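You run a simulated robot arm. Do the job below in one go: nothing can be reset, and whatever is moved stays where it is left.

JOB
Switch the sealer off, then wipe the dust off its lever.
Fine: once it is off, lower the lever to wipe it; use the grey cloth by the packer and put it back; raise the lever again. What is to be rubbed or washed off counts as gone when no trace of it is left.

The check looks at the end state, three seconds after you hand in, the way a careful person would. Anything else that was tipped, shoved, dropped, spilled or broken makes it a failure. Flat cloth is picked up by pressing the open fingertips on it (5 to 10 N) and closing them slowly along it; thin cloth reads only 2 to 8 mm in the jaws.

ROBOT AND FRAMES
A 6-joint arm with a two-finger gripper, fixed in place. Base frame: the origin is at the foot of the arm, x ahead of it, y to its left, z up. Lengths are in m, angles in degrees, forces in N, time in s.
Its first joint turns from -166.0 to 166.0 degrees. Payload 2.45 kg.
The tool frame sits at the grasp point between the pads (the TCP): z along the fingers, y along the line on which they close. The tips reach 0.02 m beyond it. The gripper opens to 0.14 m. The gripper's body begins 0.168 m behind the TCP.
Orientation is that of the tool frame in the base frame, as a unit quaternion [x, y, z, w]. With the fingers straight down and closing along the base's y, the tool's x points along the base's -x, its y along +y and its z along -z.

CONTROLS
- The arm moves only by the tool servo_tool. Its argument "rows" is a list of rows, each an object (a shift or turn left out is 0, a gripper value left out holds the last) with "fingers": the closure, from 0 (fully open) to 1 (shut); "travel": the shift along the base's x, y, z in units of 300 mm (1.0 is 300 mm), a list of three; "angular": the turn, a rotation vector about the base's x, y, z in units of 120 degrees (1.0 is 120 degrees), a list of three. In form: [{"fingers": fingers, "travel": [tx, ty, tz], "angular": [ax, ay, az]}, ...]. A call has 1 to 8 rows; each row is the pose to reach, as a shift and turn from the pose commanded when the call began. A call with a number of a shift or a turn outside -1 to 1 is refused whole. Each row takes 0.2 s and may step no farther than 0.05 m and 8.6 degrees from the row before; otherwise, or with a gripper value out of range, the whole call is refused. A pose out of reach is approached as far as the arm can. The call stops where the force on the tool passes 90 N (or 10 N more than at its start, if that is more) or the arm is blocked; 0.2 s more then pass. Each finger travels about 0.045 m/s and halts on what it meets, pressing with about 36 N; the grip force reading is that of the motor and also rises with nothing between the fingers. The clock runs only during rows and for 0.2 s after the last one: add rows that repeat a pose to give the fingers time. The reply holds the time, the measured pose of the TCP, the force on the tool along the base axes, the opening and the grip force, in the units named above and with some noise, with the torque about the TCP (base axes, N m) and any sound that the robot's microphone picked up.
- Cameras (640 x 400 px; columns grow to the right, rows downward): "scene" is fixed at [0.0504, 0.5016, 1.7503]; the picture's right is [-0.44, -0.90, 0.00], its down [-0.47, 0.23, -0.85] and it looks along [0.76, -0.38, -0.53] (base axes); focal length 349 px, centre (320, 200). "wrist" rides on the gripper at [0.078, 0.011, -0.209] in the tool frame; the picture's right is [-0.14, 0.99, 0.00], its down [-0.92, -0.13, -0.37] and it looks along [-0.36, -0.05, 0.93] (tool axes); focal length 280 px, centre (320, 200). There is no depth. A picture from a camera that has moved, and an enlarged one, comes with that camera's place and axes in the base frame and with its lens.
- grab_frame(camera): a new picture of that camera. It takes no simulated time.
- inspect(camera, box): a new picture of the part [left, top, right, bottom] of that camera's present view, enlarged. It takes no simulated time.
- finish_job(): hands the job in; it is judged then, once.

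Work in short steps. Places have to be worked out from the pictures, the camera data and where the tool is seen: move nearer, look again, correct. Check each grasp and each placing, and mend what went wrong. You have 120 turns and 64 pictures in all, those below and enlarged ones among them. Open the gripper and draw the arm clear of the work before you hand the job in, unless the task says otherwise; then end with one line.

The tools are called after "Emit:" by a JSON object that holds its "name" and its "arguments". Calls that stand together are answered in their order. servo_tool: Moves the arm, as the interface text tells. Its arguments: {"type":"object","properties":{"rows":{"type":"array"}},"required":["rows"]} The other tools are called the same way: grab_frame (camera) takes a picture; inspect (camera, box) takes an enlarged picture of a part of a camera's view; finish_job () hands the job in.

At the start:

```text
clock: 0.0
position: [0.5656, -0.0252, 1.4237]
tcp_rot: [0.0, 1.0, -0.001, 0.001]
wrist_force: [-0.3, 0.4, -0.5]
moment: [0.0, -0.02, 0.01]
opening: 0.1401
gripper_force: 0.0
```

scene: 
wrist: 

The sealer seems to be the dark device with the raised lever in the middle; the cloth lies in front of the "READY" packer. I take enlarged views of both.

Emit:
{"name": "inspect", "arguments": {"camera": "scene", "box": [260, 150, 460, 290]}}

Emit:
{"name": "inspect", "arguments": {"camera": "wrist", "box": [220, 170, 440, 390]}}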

◇ ◇ ◇ ◇ ◇ ◇ ◇

■ Task brief ■
Return a word-for-word copy of the lines from the beginning of the listing to the line holding "Switch the sealer", both kept.

■ Result ■
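You run a simulated robot arm. Do the job below in one go: nothing can be reset, and whatever is moved stays where it is left.

JOB
Switch the sealer off, then wipe the dust off its lever.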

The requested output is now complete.